When you were 5 years old, what did you say when someone gave you a sticker book? I loved sticker books: Pulling off stickers and finding the right page where that particular shape needed to be stuck. Stickers as rewards weren’t in fashion yet. Now, the dentist’s office, grocery store, and school have stickers galore which are handed out for grand accomplishments: Didn’t cry at the dentist’s office. Didn’t melt down in the check-out lane. Didn’t disrupt the class. To the Malcolm boys, reward stickers are not effective.
Neither Will nor Liam like stickers. They are sensitive to the adhesive, finding it down right offensive. However, neither mind getting their hands sticky – just not having adhesive things stuck to their hands. No burning through Sponge Bob Band-Aids in this house.
Both have adapted to our sticker-infested society. Pointing to his chest, Liam says, “Sure, put it right here on my shirt.” The sticker dealer is left to maneuver the adhesive. Will takes the sticker, and graciously says, “Thank you”; then walks out with the sticker backing intact. After one such occasion, to Will I said, “Honey, you don’t have to take it. Just say ‘no thanks.’”

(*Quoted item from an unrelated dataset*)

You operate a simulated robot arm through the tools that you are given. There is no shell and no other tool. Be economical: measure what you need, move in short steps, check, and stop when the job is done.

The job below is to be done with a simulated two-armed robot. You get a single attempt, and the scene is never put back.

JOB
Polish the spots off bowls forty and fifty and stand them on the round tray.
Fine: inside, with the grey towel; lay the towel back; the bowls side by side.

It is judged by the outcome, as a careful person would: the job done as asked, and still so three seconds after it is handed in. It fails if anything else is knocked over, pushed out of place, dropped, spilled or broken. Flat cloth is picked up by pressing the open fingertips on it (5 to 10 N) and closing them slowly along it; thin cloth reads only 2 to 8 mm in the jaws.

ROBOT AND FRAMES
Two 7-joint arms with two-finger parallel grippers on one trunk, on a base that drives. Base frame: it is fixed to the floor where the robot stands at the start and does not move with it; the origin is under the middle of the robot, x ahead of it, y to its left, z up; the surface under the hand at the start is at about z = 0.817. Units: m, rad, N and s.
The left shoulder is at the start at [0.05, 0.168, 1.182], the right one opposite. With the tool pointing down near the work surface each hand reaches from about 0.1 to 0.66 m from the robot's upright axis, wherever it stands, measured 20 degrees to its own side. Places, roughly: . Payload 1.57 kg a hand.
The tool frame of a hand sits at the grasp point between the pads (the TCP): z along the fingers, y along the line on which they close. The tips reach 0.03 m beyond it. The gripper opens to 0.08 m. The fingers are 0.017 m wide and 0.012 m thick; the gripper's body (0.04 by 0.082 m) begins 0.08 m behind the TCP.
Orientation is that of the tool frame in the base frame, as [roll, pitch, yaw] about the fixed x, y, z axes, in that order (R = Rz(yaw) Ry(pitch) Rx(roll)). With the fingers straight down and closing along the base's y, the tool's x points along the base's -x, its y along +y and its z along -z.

Then, I started paying attention to how obsessed sticker dealers are with making sure at least one sticker goes home with my children. “You don’t want one? Are you sure?? Here, take a couple! Really, it’s OK – you can have them!!” The boys have worked out one general solution: Take a sticker or two, and the sticker dealer relents; then the sticker is ditched in the van. Or it goes with the shirt into the washer.
Yes, stickers are a bit like a picnic with ants. We don’t want the ants, but sometimes it’s easier to leave them be rather than to continually flick them off of our favorite quilt on a hot summer’s day.